• WHAT YOU ARE ASKED TO DO:
Beginning with the first line of the data below, extract each line up to and including the one containing "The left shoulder". Copy them exactly and add nothing. Return a JSON list in which every string is one line; blank lines are skipped.

[Transcripts of simulated robot work]
◇ ◇ ◇

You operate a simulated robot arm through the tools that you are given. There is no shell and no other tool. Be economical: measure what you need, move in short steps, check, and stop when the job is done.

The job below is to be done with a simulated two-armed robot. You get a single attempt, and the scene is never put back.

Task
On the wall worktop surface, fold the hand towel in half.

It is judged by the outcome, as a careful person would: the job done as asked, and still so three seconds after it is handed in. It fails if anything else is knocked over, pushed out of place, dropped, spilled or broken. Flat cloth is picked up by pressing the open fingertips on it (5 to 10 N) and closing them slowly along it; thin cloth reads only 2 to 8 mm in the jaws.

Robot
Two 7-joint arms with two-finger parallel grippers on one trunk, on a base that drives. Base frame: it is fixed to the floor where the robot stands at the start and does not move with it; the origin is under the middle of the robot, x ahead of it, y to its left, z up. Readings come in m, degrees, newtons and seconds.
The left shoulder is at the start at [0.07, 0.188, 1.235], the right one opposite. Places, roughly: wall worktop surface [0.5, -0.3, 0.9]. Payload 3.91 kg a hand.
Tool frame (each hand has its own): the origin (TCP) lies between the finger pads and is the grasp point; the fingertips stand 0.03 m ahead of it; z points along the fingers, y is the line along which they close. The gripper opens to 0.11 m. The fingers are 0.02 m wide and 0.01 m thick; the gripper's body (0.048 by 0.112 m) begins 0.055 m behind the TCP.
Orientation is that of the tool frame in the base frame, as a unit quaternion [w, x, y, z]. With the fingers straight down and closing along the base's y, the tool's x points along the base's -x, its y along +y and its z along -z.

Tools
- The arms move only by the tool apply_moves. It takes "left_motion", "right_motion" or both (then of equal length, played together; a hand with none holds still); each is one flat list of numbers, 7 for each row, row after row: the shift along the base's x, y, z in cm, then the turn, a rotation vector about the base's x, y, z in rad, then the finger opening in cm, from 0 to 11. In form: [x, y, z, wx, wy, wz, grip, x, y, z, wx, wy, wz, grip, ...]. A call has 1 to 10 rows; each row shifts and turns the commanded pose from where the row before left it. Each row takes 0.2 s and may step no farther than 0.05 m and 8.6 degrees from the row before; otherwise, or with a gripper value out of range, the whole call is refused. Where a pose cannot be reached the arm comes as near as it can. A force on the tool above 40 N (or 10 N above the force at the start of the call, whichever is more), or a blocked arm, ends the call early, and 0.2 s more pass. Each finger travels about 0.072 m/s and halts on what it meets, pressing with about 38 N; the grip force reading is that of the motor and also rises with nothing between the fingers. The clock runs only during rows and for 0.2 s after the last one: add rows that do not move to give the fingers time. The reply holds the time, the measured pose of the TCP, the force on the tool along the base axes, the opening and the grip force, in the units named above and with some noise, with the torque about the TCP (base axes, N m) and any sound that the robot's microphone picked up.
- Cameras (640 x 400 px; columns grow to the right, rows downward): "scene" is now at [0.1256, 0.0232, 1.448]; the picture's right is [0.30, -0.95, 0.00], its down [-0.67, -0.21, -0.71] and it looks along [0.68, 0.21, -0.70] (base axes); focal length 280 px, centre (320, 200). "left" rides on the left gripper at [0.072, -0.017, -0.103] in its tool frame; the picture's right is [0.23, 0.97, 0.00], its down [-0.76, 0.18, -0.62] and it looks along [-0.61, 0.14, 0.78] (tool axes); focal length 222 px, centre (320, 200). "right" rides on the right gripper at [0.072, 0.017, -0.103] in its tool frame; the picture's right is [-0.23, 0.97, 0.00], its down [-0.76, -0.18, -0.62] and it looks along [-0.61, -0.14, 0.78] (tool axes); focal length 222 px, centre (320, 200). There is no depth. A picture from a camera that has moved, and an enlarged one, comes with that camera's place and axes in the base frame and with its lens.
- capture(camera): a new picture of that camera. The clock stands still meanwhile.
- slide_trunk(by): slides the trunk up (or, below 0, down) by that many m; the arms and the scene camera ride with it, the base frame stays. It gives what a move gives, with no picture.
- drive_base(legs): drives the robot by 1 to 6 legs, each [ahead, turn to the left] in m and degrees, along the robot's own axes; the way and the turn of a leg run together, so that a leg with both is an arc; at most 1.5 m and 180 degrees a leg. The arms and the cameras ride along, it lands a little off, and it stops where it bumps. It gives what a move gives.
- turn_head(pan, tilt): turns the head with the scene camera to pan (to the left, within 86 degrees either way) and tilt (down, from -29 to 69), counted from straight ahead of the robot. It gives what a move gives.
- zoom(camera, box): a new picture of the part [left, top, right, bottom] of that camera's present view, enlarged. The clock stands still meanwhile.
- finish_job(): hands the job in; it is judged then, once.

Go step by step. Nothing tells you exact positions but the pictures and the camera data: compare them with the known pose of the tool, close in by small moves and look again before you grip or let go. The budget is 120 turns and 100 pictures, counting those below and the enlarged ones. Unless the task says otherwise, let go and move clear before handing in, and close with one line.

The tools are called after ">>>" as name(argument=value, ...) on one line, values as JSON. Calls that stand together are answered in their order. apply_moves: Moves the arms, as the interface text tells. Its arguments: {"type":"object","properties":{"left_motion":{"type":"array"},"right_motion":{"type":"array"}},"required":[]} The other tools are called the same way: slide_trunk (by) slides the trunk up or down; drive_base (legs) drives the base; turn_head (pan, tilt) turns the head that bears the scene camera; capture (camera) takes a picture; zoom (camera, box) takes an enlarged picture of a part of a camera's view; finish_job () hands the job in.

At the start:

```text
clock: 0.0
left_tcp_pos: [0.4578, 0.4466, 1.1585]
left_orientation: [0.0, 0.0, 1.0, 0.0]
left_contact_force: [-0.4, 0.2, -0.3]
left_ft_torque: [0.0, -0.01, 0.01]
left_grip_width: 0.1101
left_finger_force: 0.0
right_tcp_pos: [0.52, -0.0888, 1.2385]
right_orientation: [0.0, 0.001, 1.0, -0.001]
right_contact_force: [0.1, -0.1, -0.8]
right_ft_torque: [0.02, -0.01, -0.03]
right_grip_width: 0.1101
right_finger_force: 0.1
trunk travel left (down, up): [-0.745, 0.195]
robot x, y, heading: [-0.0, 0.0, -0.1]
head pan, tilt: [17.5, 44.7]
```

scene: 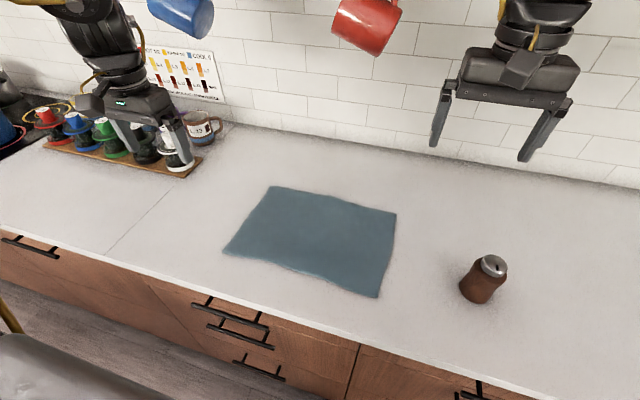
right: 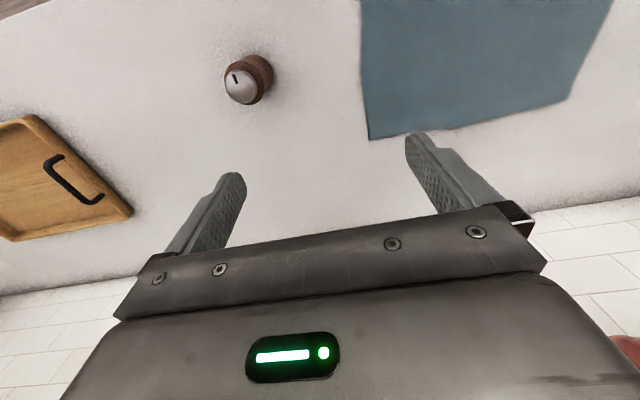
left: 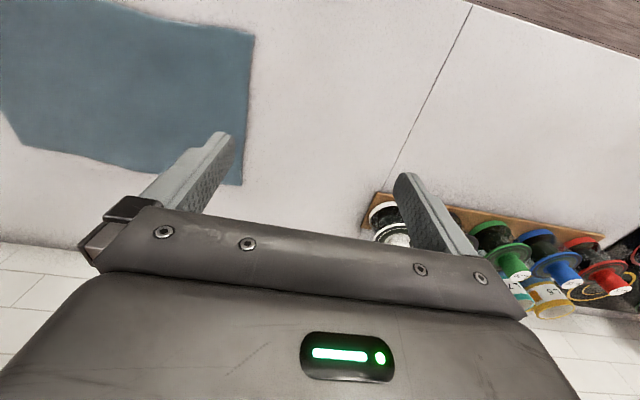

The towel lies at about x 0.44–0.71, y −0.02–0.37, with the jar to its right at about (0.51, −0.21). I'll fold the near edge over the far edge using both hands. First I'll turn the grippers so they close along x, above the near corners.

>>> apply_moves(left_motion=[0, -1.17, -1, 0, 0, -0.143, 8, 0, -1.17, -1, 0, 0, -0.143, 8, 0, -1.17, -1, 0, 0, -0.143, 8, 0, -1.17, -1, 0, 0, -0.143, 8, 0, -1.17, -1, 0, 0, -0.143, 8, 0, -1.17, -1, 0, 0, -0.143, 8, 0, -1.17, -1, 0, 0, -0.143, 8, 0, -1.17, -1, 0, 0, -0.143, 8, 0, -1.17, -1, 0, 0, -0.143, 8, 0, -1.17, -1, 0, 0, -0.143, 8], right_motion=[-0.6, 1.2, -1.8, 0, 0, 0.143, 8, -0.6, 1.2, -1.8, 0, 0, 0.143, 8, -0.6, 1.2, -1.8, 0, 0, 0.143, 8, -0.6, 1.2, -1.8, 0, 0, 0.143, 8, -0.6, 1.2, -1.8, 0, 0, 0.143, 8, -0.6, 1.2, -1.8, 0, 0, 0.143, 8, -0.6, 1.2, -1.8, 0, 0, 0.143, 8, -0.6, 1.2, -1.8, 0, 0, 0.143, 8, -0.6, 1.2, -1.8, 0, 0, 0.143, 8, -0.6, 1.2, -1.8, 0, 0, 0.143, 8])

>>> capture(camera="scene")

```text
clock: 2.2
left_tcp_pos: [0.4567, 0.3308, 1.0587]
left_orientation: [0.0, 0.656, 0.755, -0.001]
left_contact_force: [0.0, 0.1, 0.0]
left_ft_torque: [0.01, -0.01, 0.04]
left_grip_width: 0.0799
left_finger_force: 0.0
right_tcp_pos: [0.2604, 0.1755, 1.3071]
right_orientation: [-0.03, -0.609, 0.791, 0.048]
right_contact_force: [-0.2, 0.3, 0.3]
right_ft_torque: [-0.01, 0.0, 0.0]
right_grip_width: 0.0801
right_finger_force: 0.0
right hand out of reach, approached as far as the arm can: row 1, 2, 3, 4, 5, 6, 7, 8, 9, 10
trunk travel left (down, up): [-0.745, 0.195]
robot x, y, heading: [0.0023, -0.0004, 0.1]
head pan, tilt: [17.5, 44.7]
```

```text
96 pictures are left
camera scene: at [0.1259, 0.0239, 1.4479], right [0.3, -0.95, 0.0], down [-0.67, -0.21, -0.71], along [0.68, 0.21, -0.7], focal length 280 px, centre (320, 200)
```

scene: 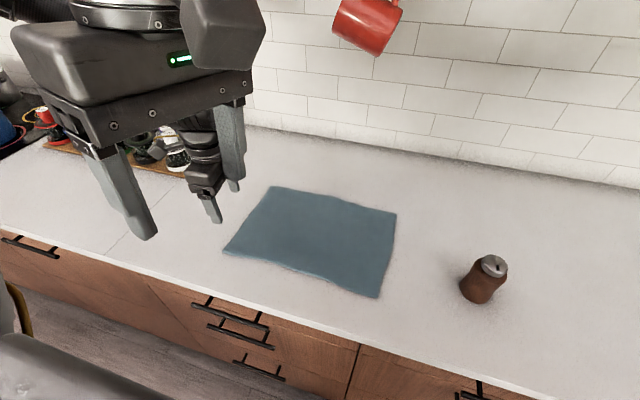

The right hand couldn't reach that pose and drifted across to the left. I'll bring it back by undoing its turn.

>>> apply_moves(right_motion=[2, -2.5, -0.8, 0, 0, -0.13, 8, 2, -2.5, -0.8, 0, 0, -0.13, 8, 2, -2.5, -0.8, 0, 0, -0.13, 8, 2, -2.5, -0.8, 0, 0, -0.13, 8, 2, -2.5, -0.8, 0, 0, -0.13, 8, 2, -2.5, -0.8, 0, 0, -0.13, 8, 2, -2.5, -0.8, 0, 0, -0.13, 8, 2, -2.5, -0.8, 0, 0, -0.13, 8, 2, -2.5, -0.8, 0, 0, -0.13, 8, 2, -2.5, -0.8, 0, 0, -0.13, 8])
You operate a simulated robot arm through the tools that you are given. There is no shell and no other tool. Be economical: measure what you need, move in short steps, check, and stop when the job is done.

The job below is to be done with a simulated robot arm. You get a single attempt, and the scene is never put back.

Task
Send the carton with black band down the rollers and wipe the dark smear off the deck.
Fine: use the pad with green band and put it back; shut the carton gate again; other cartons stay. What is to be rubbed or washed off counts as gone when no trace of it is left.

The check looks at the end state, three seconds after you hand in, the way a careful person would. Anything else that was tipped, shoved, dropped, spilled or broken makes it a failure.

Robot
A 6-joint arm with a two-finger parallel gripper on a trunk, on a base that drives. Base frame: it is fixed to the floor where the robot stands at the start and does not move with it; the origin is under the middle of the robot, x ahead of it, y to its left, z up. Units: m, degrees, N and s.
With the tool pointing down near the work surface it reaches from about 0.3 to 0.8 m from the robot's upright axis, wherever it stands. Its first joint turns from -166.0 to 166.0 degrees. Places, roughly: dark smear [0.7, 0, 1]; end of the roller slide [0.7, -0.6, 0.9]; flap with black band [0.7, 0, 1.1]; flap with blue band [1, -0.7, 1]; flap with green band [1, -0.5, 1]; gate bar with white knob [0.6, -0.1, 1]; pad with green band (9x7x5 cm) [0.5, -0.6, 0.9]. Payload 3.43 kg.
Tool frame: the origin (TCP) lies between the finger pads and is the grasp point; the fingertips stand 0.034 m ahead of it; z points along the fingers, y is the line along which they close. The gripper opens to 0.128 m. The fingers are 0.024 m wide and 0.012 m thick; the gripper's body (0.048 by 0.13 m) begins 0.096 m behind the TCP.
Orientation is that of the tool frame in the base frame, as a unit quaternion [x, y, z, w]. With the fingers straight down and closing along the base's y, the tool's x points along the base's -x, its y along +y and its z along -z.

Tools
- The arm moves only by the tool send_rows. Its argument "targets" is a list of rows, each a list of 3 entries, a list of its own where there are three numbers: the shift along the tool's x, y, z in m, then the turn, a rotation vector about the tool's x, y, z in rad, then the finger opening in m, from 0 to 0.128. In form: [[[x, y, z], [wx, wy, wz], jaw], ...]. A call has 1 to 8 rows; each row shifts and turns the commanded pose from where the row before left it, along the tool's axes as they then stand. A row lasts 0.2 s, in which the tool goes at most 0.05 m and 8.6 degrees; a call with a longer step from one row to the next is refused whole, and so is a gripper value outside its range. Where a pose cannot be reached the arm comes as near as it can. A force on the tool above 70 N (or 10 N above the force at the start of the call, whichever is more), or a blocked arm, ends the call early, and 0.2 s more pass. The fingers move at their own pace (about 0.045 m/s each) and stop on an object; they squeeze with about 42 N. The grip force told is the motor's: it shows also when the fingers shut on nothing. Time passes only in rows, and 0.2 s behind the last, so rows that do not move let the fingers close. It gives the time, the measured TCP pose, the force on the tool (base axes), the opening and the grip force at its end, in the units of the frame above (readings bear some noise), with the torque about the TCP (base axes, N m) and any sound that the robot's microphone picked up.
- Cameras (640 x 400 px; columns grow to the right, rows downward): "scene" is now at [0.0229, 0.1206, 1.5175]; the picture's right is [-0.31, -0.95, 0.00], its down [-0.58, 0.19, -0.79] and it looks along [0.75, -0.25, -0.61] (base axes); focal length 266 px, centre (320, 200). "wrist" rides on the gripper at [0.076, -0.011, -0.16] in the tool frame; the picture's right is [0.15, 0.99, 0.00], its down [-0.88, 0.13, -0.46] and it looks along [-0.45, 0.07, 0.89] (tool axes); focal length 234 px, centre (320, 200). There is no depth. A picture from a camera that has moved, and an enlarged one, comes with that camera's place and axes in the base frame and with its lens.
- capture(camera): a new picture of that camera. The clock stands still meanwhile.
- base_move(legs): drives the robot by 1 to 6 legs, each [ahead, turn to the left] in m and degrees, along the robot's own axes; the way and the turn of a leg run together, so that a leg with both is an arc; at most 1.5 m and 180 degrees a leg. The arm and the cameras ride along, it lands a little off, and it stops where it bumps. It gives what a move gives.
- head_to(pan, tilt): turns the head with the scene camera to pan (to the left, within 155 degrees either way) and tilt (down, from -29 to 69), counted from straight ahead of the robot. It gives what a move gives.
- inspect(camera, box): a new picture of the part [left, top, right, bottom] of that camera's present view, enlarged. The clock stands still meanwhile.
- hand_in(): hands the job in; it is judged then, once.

◇ ◇ ◇

• RESULT FOR THIS EXERCISE:
[
  "You operate a simulated robot arm through the tools that you are given. There is no shell and no other tool. Be economical: measure what you need, move in short steps, check, and stop when the job is done.",
  "The job below is to be done with a simulated two-armed robot. You get a single attempt, and the scene is never put back.",
  "Task",
  "On the wall worktop surface, fold the hand towel in half.",
  "It is judged by the outcome, as a careful person would: the job done as asked, and still so three seconds after it is handed in. It fails if anything else is knocked over, pushed out of place, dropped, spilled or broken. Flat cloth is picked up by pressing the open fingertips on it (5 to 10 N) and closing them slowly along it; thin cloth reads only 2 to 8 mm in the jaws.",
  "Robot",
  "Two 7-joint arms with two-finger parallel grippers on one trunk, on a base that drives. Base frame: it is fixed to the floor where the robot stands at the start and does not move with it; the origin is under the middle of the robot, x ahead of it, y to its left, z up. Readings come in m, degrees, newtons and seconds.",
  "The left shoulder is at the start at [0.07, 0.188, 1.235], the right one opposite. Places, roughly: wall worktop surface [0.5, -0.3, 0.9]. Payload 3.91 kg a hand."
]